• _What needs to be done_
Your task is to copy the listing exactly, with the pictures left out. Return a JSON list in which every string is one line; blank lines are skipped.

• _Data block_
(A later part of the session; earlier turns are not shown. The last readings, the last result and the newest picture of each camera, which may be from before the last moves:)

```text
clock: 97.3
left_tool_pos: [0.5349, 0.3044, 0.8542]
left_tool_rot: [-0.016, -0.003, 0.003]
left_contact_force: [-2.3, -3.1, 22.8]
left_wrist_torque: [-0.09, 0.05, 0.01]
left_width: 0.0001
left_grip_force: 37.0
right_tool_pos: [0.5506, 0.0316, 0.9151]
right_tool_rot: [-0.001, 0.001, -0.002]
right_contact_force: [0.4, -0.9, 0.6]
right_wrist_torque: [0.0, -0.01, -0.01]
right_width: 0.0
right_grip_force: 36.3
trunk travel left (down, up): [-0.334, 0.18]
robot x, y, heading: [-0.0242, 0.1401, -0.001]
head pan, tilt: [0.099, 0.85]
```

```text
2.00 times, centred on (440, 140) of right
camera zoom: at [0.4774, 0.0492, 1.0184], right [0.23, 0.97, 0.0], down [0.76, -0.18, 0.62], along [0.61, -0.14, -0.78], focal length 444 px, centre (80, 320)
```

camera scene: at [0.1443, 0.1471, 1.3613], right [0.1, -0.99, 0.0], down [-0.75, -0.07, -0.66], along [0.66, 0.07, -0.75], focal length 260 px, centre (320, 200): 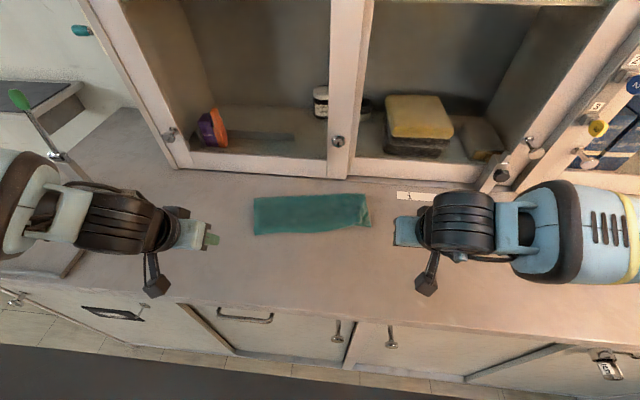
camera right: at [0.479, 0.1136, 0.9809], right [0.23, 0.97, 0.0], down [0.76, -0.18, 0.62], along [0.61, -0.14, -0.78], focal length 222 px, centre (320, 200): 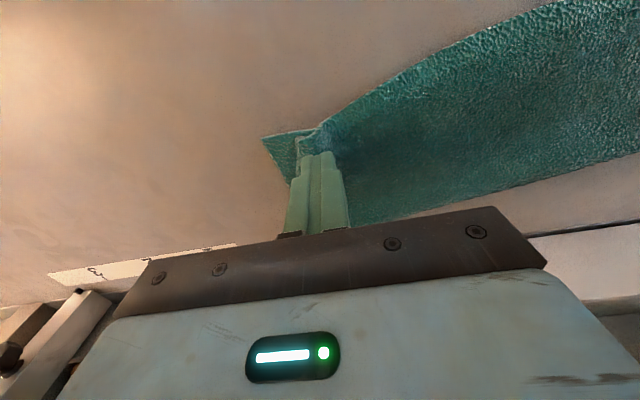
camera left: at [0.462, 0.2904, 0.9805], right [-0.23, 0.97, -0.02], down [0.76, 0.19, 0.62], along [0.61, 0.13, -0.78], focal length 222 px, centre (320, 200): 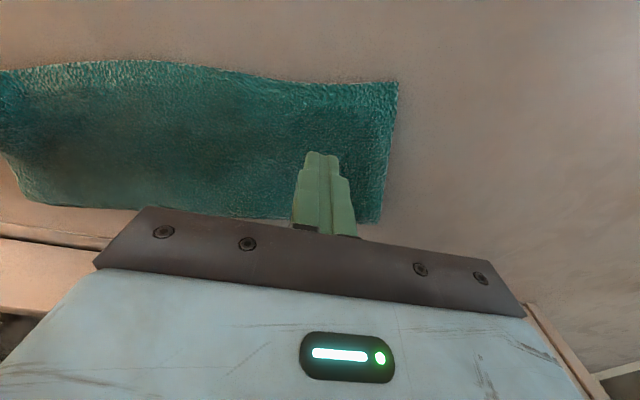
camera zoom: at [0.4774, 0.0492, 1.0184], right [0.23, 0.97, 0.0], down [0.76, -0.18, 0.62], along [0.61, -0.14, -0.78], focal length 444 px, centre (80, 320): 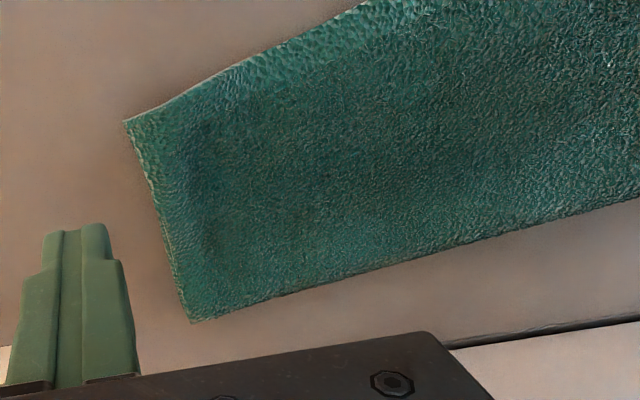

• _Reply to the task_
[
  "(A later part of the session; earlier turns are not shown. The last readings, the last result and the newest picture of each camera, which may be from before the last moves:)",
  "```text",
  "clock: 97.3",
  "left_tool_pos: [0.5349, 0.3044, 0.8542]",
  "left_tool_rot: [-0.016, -0.003, 0.003]",
  "left_contact_force: [-2.3, -3.1, 22.8]",
  "left_wrist_torque: [-0.09, 0.05, 0.01]",
  "left_width: 0.0001",
  "left_grip_force: 37.0",
  "right_tool_pos: [0.5506, 0.0316, 0.9151]",
  "right_tool_rot: [-0.001, 0.001, -0.002]",
  "right_contact_force: [0.4, -0.9, 0.6]",
  "right_wrist_torque: [0.0, -0.01, -0.01]",
  "right_width: 0.0",
  "right_grip_force: 36.3",
  "trunk travel left (down, up): [-0.334, 0.18]",
  "robot x, y, heading: [-0.0242, 0.1401, -0.001]",
  "head pan, tilt: [0.099, 0.85]",
  "```",
  "```text",
  "2.00 times, centred on (440, 140) of right",
  "camera zoom: at [0.4774, 0.0492, 1.0184], right [0.23, 0.97, 0.0], down [0.76, -0.18, 0.62], along [0.61, -0.14, -0.78], focal length 444 px, centre (80, 320)",
  "```",
  "camera scene: at [0.1443, 0.1471, 1.3613], right [0.1, -0.99, 0.0], down [-0.75, -0.07, -0.66], along [0.66, 0.07, -0.75], focal length 260 px, centre (320, 200): ",
  "camera right: at [0.479, 0.1136, 0.9809], right [0.23, 0.97, 0.0], down [0.76, -0.18, 0.62], along [0.61, -0.14, -0.78], focal length 222 px, centre (320, 200): ",
  "camera left: at [0.462, 0.2904, 0.9805], right [-0.23, 0.97, -0.02], down [0.76, 0.19, 0.62], along [0.61, 0.13, -0.78], focal length 222 px, centre (320, 200): ",
  "camera zoom: at [0.4774, 0.0492, 1.0184], right [0.23, 0.97, 0.0], down [0.76, -0.18, 0.62], along [0.61, -0.14, -0.78], focal length 444 px, centre (80, 320): "
]